Task 1 →
Provide the original wording of the document section from "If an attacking" as far as "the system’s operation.".
Task 2 →
Carry the document section on from its last sentence.

Data block →
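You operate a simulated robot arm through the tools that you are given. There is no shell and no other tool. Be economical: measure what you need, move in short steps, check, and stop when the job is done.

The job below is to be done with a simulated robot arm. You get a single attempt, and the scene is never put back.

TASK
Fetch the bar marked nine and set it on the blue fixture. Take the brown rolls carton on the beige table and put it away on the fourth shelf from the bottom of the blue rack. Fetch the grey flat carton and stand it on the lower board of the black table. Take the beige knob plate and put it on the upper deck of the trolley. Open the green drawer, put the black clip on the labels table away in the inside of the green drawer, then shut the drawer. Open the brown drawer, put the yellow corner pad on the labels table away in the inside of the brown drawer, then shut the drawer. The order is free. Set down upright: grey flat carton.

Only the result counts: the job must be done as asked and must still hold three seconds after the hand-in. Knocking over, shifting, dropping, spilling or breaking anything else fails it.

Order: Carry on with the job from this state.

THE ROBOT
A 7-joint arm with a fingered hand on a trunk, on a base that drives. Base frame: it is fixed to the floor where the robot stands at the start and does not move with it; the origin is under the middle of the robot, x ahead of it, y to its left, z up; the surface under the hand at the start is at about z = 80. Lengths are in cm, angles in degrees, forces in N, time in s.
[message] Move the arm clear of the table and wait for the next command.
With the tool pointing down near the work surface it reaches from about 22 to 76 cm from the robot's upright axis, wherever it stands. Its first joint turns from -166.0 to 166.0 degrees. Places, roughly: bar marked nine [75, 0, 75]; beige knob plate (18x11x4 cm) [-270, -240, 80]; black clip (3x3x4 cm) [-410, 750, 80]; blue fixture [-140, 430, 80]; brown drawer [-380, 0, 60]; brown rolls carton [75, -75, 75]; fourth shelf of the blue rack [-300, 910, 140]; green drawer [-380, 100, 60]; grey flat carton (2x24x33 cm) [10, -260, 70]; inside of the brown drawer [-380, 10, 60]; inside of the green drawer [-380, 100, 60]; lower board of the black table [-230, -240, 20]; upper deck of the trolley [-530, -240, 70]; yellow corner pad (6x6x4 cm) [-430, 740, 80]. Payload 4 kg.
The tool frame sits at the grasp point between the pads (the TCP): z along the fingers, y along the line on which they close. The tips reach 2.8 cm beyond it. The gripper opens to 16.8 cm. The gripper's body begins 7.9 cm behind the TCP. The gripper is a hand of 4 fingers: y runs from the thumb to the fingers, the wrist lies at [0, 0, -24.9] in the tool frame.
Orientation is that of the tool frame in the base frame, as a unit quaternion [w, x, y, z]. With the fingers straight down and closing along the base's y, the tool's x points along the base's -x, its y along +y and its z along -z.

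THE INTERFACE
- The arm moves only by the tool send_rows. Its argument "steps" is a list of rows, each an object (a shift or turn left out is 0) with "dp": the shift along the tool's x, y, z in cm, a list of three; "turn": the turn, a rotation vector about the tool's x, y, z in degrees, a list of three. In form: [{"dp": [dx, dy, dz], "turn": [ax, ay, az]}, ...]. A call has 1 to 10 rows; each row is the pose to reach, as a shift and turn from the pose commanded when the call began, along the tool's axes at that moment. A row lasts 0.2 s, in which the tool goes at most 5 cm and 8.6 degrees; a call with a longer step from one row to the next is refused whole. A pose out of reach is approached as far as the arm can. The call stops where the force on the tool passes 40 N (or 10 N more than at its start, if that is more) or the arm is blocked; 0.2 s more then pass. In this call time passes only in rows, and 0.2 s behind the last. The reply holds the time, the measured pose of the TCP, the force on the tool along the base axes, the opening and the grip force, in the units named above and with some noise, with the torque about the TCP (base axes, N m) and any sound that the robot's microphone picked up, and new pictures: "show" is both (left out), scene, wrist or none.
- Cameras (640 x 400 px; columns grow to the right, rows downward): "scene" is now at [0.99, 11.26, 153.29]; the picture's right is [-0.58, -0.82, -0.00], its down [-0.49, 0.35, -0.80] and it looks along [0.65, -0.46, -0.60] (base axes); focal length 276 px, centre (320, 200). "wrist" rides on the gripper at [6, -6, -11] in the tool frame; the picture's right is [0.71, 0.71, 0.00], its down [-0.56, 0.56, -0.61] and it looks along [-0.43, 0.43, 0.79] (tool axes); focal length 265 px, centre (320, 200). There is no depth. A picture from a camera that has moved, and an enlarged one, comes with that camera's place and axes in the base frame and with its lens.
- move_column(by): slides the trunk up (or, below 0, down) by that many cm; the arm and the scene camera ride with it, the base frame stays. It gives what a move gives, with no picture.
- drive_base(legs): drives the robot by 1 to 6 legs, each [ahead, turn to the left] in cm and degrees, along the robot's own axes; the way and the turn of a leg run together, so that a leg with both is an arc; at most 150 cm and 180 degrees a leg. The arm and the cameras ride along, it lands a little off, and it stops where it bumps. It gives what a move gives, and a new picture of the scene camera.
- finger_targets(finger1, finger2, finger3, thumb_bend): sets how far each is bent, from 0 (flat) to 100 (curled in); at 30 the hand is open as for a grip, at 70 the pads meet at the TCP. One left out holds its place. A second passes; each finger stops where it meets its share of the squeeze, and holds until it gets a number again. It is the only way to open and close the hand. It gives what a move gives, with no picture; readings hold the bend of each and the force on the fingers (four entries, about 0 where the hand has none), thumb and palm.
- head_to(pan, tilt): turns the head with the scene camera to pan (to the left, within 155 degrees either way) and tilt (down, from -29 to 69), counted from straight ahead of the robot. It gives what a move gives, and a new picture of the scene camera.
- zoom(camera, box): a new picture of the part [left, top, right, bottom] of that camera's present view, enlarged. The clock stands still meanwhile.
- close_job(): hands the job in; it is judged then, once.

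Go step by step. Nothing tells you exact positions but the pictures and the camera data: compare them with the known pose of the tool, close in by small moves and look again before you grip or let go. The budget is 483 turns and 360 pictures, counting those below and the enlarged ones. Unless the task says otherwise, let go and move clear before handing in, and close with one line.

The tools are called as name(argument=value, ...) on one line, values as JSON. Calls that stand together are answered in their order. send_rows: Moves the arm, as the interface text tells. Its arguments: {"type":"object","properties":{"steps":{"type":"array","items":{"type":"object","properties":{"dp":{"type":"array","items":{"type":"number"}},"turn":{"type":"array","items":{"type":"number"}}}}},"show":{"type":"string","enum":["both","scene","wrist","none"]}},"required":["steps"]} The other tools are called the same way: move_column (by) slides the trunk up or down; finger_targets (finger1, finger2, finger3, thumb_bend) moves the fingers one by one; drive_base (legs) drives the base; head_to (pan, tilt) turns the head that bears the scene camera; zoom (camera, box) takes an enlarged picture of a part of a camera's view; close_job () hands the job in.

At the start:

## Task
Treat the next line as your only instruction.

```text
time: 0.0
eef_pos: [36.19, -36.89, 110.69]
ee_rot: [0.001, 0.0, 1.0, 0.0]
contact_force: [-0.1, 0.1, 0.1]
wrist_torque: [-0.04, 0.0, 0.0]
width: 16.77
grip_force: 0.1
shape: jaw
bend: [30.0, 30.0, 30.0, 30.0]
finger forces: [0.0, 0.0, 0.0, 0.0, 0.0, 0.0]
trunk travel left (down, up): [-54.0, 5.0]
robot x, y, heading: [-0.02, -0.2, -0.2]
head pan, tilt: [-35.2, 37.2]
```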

Document section →
If an attacking hacker gains control over such critical 1553 buses, they can undermine missions by preventing weapon delivery or crippling the system’s operation.

 

For those criticalities, it is important to protect 1553 systems from possible attacks.

It is also common to hear from operators that 1553 buses are not on the internet, and therefore attackers cannot gain access to attack. We, at Sital Technology, believe that attackers do find their way in, especially when the 1553 system operators are indifferent to the risk, and that closing those attack holes today, would send the potential attackers a clear message and turn them to try elsewhere.

 

Disclaimer: we do not attempt to know all types of Cyber-attacks. If you think we are missing something to improve this article, kindly send me a note to ofer.ZZ@sitaltech.com (replace ZZ with ‘h’).

Answer 1 →
If an attacking hacker gains control over such critical 1553 buses, they can undermine missions by preventing weapon delivery or crippling the system’s operation.

Answer 2 →
In this article we would like to explore the possible attack types on 1553 buses:

 

  • DoS – Denial of Service attack
  • BC Impersonation attack
  • RT Impersonation attack
  • Wiring failures

 

In addition, explore the optional attack vectors from which they penetrate the 1553 network (cyber):

 

  • Online, through internet connected 1553 modules
  • Through supply chain
  • LRU service cycle
  • Intermittent wiring failures

DoS – Denial of Service attack

A Denial of Service attack is achieved when an attacker floods the 1553 bus, preventing the BC from completing its transmissions. The BC works with both Bus A and Bus B. If one bus is blocked, the BC will retry on the other. As a result, a DoS attack is likely expected to block both buses.

 

The DoS might simply involve non-1553 noise or sine waves.

 

The DoS can be achieved by legit 1553 messages. They can be standard messages or Broadcast and/or mode codes. A single command word such as broadcast reset RT mode code, sent every 4 milliseconds would cause all RTs to mute for 5 milliseconds on both buses, and would consequently be offline, re, denied.

 

The DoS attack can start at power-up, or worse, triggered-on by some kind of event that would paralyze the bus at specific time slots or locations during the mission.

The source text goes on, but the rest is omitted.